Елена Фанайлова: Я думаю, что еще и средства массовой информации играют в этом огромную роль.
Ирина Прохорова: Естественно.
Елена Фанайлова: И это важно, когда мы говорим именно об эпохе модерности, потому что в ХIХ-м веке вообще изменяется резко роль СМИ, они буквально приходят в каждый дом. Теперь тот, кто управляет СМИ, он в нашей семье находится при помощи телевизора и всего остального.
Ирина Прохорова: Да, вторая половина ХIХ-го век - это расцвет СМИ, конечно.
Елена Фанайлова: Это тиражирование, и они становятся инструментом управления, по сути дела. Ирина сказала, что человек, который берет на себя систему манипулирования, меняет свой статус и приобретает какие-то выгоды. Это к вопросу об экономике погрома, если я правильно понимаю. Оказывается, есть и такой поворот сюжета с массовым психозом – выгода людей, которые все это делают, запускают?
Петр Дружинин: Как я понимаю, психоз – это какой-то механизм, и очевидно, кому-то это бывает выгодно, а кто-то теряет. Психоз имеет и мирную разновидность – эйфория. Эйфория в здоровом проявлении, патриотическая или еще какая-то, скорее, всем нравится. В нездоровом виде она нравится меньше, но в какой-то момент она может перерасти в психоз, который может быть управляемым или неуправляемым. Я согласен, что сейчас произошло какое-то разделение в том кругу, в котором разделения мы не предполагали. Когда мы, я говорю о себе, учились, в школе или дальше, мы думали, что вокруг какое-то довольно глупое старичье, мы занимаемся своим делом, и конечно, нам до них интереса никакого нет. Потом мы занимались своим делом и как-то их терпели, а сейчас мы понимаем, что на самом деле…
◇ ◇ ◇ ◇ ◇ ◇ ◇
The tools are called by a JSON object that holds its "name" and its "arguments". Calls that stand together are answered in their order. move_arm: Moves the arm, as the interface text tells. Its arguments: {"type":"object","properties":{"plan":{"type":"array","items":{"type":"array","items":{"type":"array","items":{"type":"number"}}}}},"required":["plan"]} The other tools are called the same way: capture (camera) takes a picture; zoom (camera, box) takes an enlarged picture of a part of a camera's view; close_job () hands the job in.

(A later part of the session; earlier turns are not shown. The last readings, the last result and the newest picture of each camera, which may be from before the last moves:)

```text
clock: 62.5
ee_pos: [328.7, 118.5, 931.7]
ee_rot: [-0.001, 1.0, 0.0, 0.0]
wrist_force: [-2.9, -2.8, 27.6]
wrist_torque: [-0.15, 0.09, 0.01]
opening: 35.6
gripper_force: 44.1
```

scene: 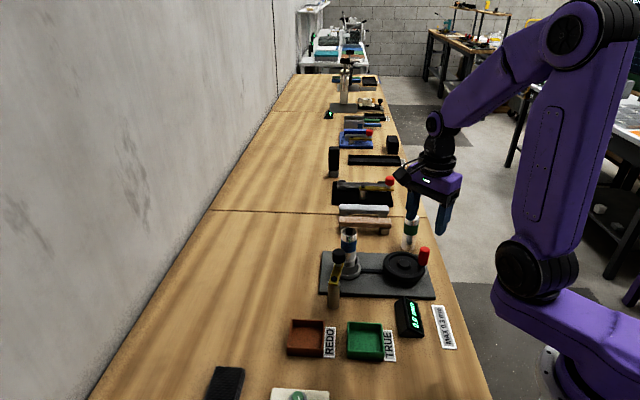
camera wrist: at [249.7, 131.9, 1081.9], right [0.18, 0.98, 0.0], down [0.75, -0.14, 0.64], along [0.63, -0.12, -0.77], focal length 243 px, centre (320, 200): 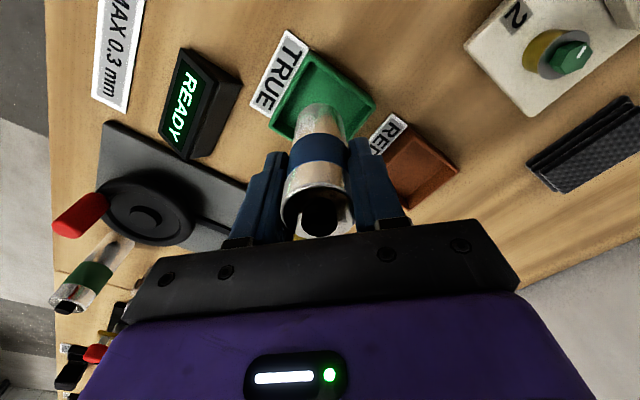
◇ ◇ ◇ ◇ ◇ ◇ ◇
Елена Фанайлова: (смеются) Это они нас терпели, по сути!
Петр Дружинин: …может быть, мы их терпели, но сейчас нас – 1, 2, 3 процента, а вокруг люди, убежденные в совсем других ценностях, их очень много, и они нам чуждые. Я сейчас так себя чувствую, что не могу обсудить какие-то вещи в семейном кругу, я могу прийти в гости – и должен молчать о чем-то. Мы можем говорить, не знаю, о собаках, но какие-то моменты я вынужден держать при себе, потому что это разрушит моментально обстановку, просто сделает врагами нас за столом.
Ирина Прохорова: Вот это и есть вторжение в зону интимности.
Петр Дружинин: Я к этому еще не могу привыкнуть, но, видимо, это тот мир, в котором мы будем жить в ближайшее время. То есть этот массовый психоз, с другой стороны – эйфория, у кого что, оно разрушило даже интеллигенцию. Единства нет. Я не знаю, может быть, это время каждого сделать выбор. Иллюзия, что нас много и мы вместе, разрушена во мне. Я чувствую, что нас очень мало, мы никому не нужны, и скорее всего, мы находимся на обочине истории.
Елена Фанайлова: Как интересно, а у меня другое чувство. Я скорее встречаю людей, которые думают, как мы, но при этом говорят, что они фрустрированы, это другое дело.
Ирина Прохорова: Проблема здесь не в том, что вы приходите в круг людей – и все вокруг согласны. Мы жили 20 лет и дружили, при этом за столом оказывались все спектры политических мнений, такое бывает, особенно со старыми друзьями. До недавнего времени это никак не мешало нам дружить, мы до утра ругались, за грудки хватали друг друга, и это было нормальное явление. То, что связано с проблемой, которую мы обсуждаем, массового психоза, что это приходит, политическое, с его грубыми инструментами, приходит в семью, в интеллектуальную деятельность, в коллективы – и сразу разрушает там все. Это страшно! Это и есть создание такого психоза, когда начинается доносительство, когда все начинают бдить, вы сдерживаетесь во многом, потому что не очень уверены, мало того, что вас не поддержат, а мало ли, что потом там передадут… То есть вдруг реанимируются все фобии, которые, казалось бы, из общества ушли. Вот это самое страшное! А бог с ним, кто за кого голосует, даже не важно, за Крым вы или против Крыма, но то, что это стало разделительной чертой гражданской войны фактически, психологии гражданской войны, которая связана с массовым психозом, это страшно. И выясняется, что многолетний опыт изживания этого, который, казалось бы, победил в 1991 году, вроде бы ничему и не научил.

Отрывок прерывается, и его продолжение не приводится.